--- begin Source excerpt ---
Selena: I think as couples, we can forget that we have agency in our marriage. We don’t have to sit back and let whatever’s going to happen happen. We always say on this podcast, our feelings don’t get to determine our direction. Beliefs inform behavior. If we’re acting a certain way, we’re believing something. So what is that belief that we are holding onto that’s determining how we behave with one another and how we love one another?
But I think what Michael’s saying here too, is that you can make your marriage great again. There is hope because of Christ, because of the gospel and the goodness that He has brought and reconciled us to our Lord and our Father.
So there is hope here. There is light here. There are things that you’re possibly already even doing right that you should acknowledge. So we can’t forget that we’ve been given agency in this relationship called marriage.
Ryan: Right. Yeah. Because many times, because we’re so fast to point… again, instead of looking at what’s wrong, so I’ll say-
Selena: We our eyes.
Ryan: …what’s wrong with you. You don’t listen to me. You don’t appreciate me. You don’t, you know, whatever the thing is. And so that becomes a crutch. It becomes the excuse when you are failing all along to look inward. One of the things we do when we talk to couples, when we go to events and we do marriage talks, we say, draw a circle around yourself. Now everyone in that circle is who you’re going to work on.
Your spouse is off-limits for you. And so what that does is that you actually start dealing with what you can actually change and start thinking about what actually could be. And you stop just pointing the finger and using it as a crutch. And that you have agency. That’s what you were saying. And that you can actually become the type of person that has a healthy marriage. You can become the type of couple that builds a healthy marriage. You can do it. You can change your heart. I mean, you can ask the Lord to change your heart. He can actually give you things to begin rooting out the weeds to pluck out of your heart. Anyway, that struck me is that you can begin to lift your eyes and see what could be.
Selena: Well, and I think the lifting of the eyes is taking on a heavenly perspective on earthly things. We’re seeing marriage, not as, gosh, I’m chained to this person. I’m going through a really difficult time with them. They aren’t getting it. You know, we’re not on the same page.
Ryan: I’m changing and they’re not.
--- end Source excerpt ---
--- begin Stored data ---
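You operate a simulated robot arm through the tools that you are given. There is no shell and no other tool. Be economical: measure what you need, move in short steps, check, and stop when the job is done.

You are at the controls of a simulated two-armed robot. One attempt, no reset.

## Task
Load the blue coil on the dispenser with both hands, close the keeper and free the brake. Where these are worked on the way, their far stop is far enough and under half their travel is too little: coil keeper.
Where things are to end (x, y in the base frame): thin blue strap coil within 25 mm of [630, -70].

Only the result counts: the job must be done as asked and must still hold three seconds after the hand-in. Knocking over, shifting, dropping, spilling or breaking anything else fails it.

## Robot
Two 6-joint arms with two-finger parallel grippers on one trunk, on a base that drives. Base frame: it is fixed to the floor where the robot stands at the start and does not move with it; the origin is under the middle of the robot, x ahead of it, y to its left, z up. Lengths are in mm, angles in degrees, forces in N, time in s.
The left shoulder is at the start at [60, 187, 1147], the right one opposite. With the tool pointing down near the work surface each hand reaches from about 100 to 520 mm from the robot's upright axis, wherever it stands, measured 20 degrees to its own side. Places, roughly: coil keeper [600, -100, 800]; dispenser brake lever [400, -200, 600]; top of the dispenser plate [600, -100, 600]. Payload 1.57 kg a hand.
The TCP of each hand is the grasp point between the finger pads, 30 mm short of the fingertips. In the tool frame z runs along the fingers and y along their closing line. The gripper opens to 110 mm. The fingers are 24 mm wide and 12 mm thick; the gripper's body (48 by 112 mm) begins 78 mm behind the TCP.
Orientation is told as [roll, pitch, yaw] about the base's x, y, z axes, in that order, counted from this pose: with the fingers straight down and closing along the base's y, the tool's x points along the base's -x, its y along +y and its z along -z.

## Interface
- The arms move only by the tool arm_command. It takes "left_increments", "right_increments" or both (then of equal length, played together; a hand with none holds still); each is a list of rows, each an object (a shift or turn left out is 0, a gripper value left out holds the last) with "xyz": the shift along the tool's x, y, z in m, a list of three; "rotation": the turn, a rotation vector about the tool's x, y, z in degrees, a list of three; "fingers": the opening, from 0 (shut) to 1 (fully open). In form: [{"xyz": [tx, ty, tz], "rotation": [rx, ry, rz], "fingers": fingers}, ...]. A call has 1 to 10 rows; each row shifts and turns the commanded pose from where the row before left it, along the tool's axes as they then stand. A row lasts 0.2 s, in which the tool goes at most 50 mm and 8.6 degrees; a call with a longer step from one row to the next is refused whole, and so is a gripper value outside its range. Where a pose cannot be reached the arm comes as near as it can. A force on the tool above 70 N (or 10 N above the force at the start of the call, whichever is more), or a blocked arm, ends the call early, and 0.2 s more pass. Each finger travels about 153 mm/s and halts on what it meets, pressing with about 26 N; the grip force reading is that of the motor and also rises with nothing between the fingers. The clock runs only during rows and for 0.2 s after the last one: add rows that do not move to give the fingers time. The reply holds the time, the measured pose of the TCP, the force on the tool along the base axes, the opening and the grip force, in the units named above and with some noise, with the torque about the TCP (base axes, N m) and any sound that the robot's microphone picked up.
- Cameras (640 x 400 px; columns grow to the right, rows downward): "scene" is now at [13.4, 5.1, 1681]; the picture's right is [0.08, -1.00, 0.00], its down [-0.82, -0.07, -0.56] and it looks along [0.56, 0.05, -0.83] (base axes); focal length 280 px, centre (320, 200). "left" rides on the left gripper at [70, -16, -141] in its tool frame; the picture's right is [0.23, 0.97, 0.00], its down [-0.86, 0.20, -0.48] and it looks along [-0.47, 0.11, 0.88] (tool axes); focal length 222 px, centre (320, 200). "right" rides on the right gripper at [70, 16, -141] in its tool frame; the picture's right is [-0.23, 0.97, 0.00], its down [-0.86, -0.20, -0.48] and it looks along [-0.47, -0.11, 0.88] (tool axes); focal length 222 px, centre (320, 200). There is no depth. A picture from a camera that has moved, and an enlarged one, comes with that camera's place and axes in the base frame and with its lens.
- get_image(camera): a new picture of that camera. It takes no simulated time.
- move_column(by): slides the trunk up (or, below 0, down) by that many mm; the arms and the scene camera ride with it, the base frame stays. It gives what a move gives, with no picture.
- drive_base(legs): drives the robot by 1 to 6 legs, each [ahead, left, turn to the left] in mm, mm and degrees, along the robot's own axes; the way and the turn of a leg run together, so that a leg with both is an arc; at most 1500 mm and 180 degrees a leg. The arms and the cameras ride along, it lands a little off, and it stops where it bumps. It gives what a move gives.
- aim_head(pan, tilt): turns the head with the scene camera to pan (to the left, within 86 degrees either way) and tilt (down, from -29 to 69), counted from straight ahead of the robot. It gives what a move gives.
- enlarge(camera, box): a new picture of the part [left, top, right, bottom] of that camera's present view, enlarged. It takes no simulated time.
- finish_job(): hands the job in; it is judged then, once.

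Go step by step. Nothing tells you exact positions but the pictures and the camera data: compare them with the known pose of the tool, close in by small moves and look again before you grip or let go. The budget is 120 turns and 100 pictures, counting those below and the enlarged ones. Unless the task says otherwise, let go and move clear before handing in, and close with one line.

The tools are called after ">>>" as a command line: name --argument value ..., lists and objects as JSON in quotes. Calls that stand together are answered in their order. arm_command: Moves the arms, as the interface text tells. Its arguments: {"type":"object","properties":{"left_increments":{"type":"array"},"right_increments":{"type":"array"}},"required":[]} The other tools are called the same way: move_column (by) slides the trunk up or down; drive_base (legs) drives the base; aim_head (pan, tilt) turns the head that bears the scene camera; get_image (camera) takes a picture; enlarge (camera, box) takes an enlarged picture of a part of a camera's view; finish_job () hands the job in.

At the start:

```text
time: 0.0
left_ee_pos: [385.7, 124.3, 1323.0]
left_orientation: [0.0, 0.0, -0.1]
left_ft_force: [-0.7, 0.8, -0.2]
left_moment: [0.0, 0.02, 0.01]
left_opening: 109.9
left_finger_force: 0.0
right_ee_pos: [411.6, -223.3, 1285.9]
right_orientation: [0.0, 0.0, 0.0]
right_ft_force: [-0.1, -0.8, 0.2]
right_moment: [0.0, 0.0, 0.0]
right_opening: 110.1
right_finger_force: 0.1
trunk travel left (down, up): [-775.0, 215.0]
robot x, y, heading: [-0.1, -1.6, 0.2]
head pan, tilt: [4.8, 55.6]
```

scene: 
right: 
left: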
--- end Stored data ---
▶ _Given problem_
Transcribe the source excerpt beginning at "So there is". Stop after "We our eyes.".

▶ _Solved problem_
So there is hope here. There is light here. There are things that you’re possibly already even doing right that you should acknowledge. So we can’t forget that we’ve been given agency in this relationship called marriage.
Ryan: Right. Yeah. Because many times, because we’re so fast to point… again, instead of looking at what’s wrong, so I’ll say-
Selena: We our eyes.